Does anyone have any thoughts?
"If you can't explain it simply, you don't understand it well enough"
Albert Einstein

Comments

  • hot_rod
    hot_rod Member Posts: 15,004
    We were fortunate to have Badger Meter near our location in Milwaukee where NA headquarters is. They are very knowledgable, they let us tour their facility and borrow and test various meters.

    With their suggestion we went with this doppler meter.

    It was $$ and you buy a set of "cuffs" for all the various sizes of pipe that you will be testing.

    They have good info and videos at their site.

    You want portable, and something that straps on without cutting into the pipe.

    https://www.badgermeter.com/search/?keyword=clamp on ultrasonic flow meters

    Another critical meter for your area is a gas pressure data logger. Something that would graph and print out gas pressure at the boiler over the course of the week or more. That low intermittent pressure condition from the utility really gives the HVAC tech and troubleshooter fits.
    Bob "hot rod" Rohr
    trainer for Caleffi NA
    Living the hydronic dream
    Zman
  • Zman
    Zman Member Posts: 6,959
    I started out looking at the badger models. They sure are nice (and expensive).
    It turns out the model I was looking at has been branded for a bunch of companies. In will have to look into this further.
    https://www.amazon.com/Portable-Digital-Ultrasonic-USF-100-Transducers/dp/B01G139G18/ref=pd_sbs_328_6?_encoding=UTF8&pd_rd_i=B01G139G18&pd_rd_r=4WY5KSYHXX79K86PK0R4&pd_rd_w=63L0j&pd_rd_wg=ClErU&psc=1&refRID=4WY5KSYHXX79K86PK0R4


    The gas pressure logger will be on my list at some point. Pressure drops are common in outlying areas. I did run into a pressure issue recently caused by that stinky oil that forms in the lines causing a trap in a line. Had to throw away those gloves...
    "If you can't explain it simply, you don't understand it well enough"
    Albert Einstein
  • EBEBRATT-Ed
    EBEBRATT-Ed Member Posts: 10,218
    I don't own one but what I was told several years ago from a Balancer was that they won't work with glycol and any air (bubbles) in the pipe will cause problems.

    Maybe these issues have been solved.
  • Zman
    Zman Member Posts: 6,959
    I went though the manual and noticed there was no setting for glycol. I thought it was strange because there was for diesel, alcohol and all sorts of other liquids.
    "If you can't explain it simply, you don't understand it well enough"
    Albert Einstein
  • ratio
    ratio Member Posts: 2,918
    http://forum.heatinghelp.com/discussion/comment/1458227/#Comment_1458227. I'm not sure about compatability with plastic pipe, as I understand it the ultrasonics are transmitted through the pipe wall, something as soft as PVC or PEX might not have the necessary conductivity. Also, most/all the cheap ones I've looked at did not include transducers rated for more that 70-80* C—I'd like more headroom than that.
  • hot_rod
    hot_rod Member Posts: 15,004

    I don't own one but what I was told several years ago from a Balancer was that they won't work with glycol and any air (bubbles) in the pipe will cause problems.

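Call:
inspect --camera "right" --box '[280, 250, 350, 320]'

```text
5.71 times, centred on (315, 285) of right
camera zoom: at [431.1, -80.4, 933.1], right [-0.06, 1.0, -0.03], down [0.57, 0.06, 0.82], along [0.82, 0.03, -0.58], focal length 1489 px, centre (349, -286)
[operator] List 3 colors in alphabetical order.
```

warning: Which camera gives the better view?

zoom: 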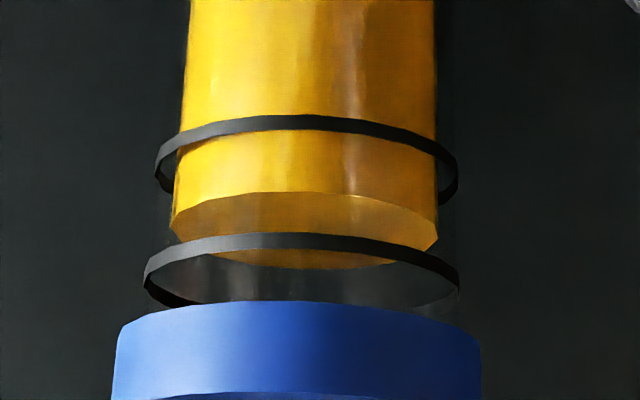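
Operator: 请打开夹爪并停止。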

    Maybe these issues have been solved.

    That is why we went with the Doppler style, it reads aerated and dirty fluid best. We do testing on air and dirt removal devices, pumping air and dirt into the fluid stream, so we need the best accuracy.

    That connection to the pipe is critical, we smear acoustic transfer grease under the saddles when clamping them down.
    Bob "hot rod" Rohr
    trainer for Caleffi NA
    Living the hydronic dream
  • hot_rod
    hot_rod Member Posts: 15,004
    Zman said:

    I went though the manual and noticed there was no setting for glycol. I thought it was strange because there was for diesel, alcohol and all sorts of other liquids.


    Glycols are really just derived from cracking petroleum, it is sort of a propane product. Although it can be made from plant stock, bio glycols.

    If it works on oils and propane, you should be fine, never hurts to ask the manufacturer.